Information shown:
※ ※ ※
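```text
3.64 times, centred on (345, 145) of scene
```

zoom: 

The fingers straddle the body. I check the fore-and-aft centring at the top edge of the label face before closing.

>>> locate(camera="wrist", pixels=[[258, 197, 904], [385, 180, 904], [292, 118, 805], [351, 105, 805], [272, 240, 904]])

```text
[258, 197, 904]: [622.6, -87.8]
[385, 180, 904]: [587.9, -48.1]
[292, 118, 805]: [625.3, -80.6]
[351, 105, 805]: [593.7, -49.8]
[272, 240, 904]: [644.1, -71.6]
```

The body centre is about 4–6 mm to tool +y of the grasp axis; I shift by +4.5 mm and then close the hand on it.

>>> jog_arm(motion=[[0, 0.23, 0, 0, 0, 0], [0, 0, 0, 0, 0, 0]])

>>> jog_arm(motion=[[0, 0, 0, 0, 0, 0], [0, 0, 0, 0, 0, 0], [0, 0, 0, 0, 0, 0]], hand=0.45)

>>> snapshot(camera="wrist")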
※ ※ ※
Return every line of the material exactly.

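```text
3.64 times, centred on (345, 145) of scene
```

zoom: 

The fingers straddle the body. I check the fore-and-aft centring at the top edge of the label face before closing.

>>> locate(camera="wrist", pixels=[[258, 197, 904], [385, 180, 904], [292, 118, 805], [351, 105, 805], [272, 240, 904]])

```text
[258, 197, 904]: [622.6, -87.8]
[385, 180, 904]: [587.9, -48.1]
[292, 118, 805]: [625.3, -80.6]
[351, 105, 805]: [593.7, -49.8]
[272, 240, 904]: [644.1, -71.6]
```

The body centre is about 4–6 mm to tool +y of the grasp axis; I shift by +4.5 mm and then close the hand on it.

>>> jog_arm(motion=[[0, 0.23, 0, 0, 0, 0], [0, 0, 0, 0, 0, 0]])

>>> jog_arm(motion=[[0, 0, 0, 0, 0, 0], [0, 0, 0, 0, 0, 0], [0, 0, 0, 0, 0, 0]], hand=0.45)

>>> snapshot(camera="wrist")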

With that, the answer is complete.